Rocketman - Review
Rocketman treats its subject like a living, breathing person.
When it comes to Elton John, there’s really no comparison. Plenty soul singers of the 60s possess equal or greater pipes, and more skillful piano players have been known to sell more records; but no solo artist has written as many incredible songs, never performed so many jaw-dropping live shows. The life story of Elton John seems like the perfect remedy for our stark times, but don’t be fooled into thinking Rocketman is all sunshine and crocodile rock.
In the recent glut of musical biopics, Rocketman doesn’t immediately set itself apart. There’s a fairly conventional rehab framework that ping-pongs from young Elton to the world-renowned superstar, and the first third of the film is dedicated solely to his upbringing. The story soon moves on to wilder territory, but even this growing-up period is replete with memorable moments. We see a young Reggie Dwight (John’s birth name) experience an absent father, cowardly mother, and a grandmother who encourages him just enough to become a prodigy.
In Rocketman’s first great sequence, Dwight ignites an impromptu rager with “Saturday Night’s Alright for Fighting” as a boy, crawls through a hole in a fence, and becomes a man. He tumbles with a sea of choreographed dancers, trying to fall in step with a song clearly inspired by the musical heroes of his childhood. It’s symbolic, it’s entertaining, it’s well produced: Rocketman takes a moment to hit its stride, but there’s no coming down once it does.
Once Elton meets Bernie Taupin (Jamie Bell), his lyricist and life-long friend, grand setpieces begin to arrive in dizzying succession. There’s a duet of “Honky Cat” between John (Taron Egerton) and his manager/lover John Reid (Richard Madden) that resolved just about every doubt in my body, along with portions of “The Bitch is Back” and “Pinball Wizard.” Songs like these are the pseudo-hits; the ones your dad might not sing along to, but your weird uncle with the record collection holds dear to his heart.

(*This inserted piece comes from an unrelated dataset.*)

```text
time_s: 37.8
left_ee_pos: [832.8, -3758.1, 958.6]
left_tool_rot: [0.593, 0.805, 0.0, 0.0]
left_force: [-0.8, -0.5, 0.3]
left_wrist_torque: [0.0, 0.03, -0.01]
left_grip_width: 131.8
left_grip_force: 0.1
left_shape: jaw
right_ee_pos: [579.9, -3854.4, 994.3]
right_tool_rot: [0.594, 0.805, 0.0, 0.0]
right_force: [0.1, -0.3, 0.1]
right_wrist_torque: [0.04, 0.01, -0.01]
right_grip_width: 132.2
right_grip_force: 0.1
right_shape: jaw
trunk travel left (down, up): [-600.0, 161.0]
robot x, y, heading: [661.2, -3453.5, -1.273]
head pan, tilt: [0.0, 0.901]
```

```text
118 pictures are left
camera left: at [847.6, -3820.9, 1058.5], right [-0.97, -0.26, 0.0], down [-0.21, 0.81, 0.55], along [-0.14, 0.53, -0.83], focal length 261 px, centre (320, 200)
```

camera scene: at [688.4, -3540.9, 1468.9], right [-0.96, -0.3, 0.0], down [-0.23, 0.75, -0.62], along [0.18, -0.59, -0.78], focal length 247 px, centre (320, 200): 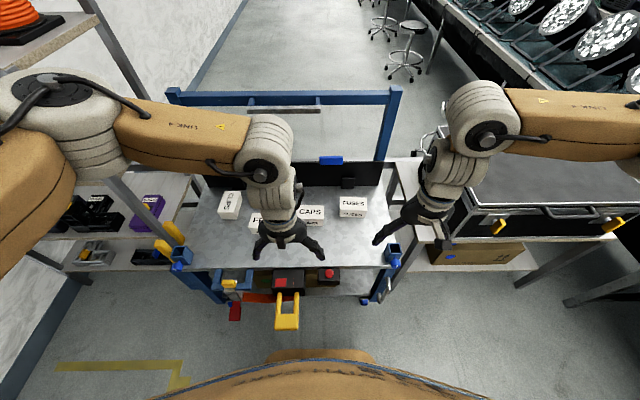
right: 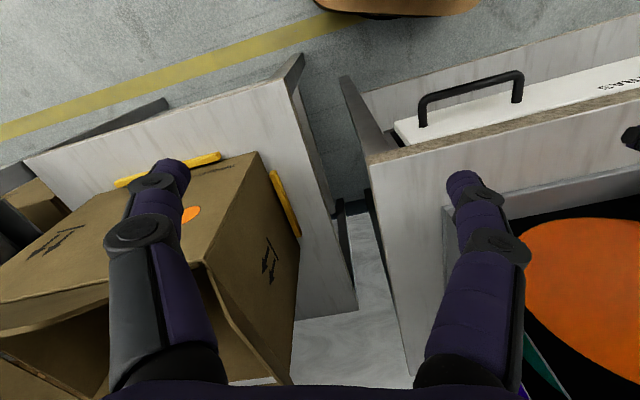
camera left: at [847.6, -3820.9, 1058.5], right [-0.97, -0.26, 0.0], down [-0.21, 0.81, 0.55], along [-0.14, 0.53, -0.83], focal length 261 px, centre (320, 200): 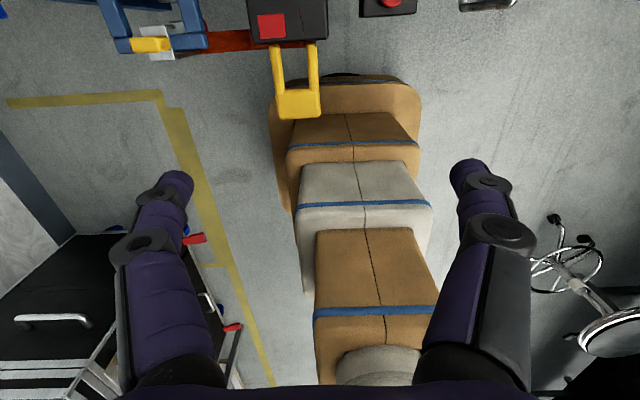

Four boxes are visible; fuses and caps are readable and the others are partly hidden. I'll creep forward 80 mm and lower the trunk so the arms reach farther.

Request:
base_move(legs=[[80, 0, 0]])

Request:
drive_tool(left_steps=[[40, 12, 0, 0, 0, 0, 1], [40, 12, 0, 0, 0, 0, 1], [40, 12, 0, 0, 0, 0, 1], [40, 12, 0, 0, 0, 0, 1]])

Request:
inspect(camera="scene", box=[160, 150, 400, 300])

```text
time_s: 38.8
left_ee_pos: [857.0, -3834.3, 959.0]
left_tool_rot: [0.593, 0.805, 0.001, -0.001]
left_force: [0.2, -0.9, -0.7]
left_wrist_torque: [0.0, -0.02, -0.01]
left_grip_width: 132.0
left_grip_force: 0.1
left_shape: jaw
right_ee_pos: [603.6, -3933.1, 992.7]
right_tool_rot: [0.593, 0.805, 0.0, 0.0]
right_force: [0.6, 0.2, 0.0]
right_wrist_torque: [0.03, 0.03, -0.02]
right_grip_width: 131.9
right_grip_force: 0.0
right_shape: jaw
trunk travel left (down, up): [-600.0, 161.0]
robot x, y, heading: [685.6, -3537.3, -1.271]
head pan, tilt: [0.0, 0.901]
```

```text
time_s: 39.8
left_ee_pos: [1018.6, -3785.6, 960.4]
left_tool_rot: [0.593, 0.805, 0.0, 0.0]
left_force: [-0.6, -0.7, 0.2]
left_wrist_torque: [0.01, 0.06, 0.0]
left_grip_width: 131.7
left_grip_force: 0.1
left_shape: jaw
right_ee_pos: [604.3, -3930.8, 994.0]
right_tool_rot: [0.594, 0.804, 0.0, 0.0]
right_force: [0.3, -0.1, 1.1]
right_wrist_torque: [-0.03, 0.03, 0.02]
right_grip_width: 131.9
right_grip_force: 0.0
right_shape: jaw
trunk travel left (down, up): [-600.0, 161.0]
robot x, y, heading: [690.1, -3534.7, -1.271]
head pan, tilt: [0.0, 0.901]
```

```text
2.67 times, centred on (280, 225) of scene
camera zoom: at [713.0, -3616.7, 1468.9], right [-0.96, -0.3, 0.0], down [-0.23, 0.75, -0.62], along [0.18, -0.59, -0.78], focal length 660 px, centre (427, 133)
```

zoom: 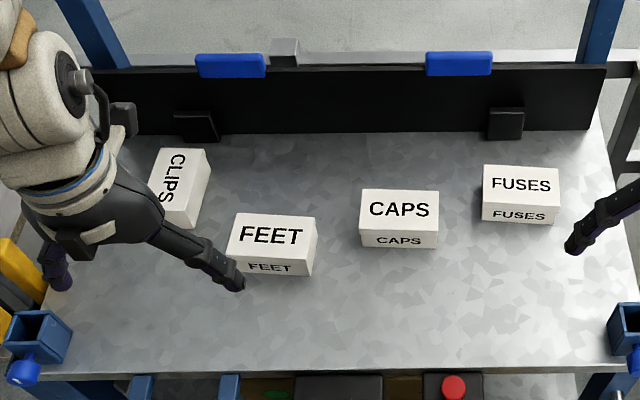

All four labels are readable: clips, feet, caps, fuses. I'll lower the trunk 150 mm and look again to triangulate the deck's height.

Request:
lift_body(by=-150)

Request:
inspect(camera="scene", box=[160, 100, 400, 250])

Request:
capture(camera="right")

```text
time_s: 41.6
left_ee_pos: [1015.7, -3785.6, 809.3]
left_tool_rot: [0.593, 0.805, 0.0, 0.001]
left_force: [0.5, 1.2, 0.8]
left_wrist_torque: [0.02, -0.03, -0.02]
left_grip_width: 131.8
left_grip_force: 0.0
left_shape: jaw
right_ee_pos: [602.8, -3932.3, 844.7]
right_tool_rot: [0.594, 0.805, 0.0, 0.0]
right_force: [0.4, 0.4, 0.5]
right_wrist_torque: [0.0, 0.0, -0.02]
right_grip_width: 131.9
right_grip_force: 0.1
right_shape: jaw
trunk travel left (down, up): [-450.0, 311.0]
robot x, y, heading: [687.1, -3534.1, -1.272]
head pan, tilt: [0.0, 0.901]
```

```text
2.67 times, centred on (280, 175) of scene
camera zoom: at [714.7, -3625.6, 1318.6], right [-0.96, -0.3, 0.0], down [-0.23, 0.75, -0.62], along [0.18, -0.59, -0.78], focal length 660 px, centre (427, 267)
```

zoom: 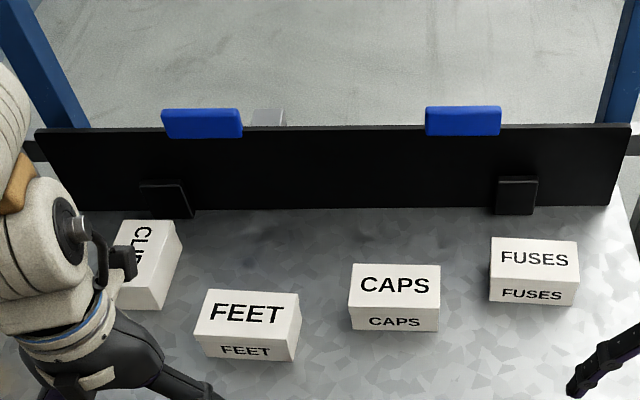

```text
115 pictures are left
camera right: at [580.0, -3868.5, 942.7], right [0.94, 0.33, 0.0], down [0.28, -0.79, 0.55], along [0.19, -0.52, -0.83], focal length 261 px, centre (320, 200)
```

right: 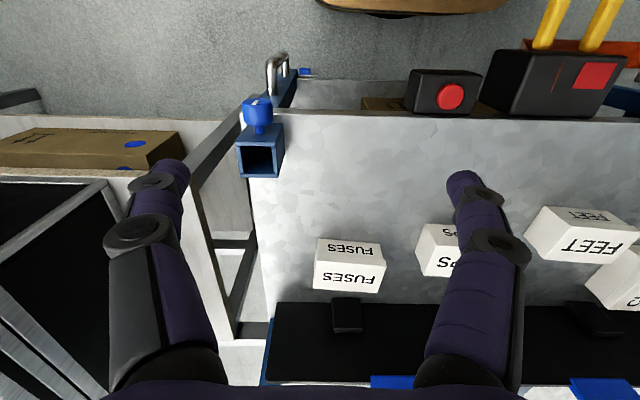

Rocketman doesn’t shy away from the stranger parts of John’s career: It embraces them. In the first scene, John enters a rehab meeting in full devil garb, and proceeds to list his various vices. It’s not exactly subtle, but that was never the point; the man dressed as a peacock and the Queen of England onstage. It is loud, and just as the musical selection highlights the B-sides of John’s greatest hits, the story makes a point not to miss the grit beneath the glitter.
John was an alcoholic, drug addict, sex addict; summed up, he was a fame addict. Rocketman doesn’t sugarcoat the darkest portions of his life, but pushes them into the spotlight. We see Reggie asking for a hug from his father, and wondering later in life if he will ever be loved. He breaks down, nearly drowns and overdoses a few too-many times for his own comfort. Brought to life by Taron Egerton, who is doing the best acting of his career here, there are real emotional beats struck by Rocketman that rival the best dramas of this year. The look of fear on his face as John realizes he can’t perform a show without cocaine, or the tear-jerking final sequence that has mid-40s John giving that much-needed hug to his younger self; the script is nearly always in sync with its star.
Rocketman is the rare fantastic blockbuster. It arrives just before peak movie season, and will likely have to fight hard for nominations, but it’s the most deserving music biopic in years. Songs are used to pristine effect, costumes are jaw-dropping, and Taron Egerton is on fire. The film ends with a recreation of the “I’m Still Standing” music video, which is the perfect “what the f***” kind of choice for this movie to make. It cares for its subject, but realizes that means a lot of booze and sex along the way.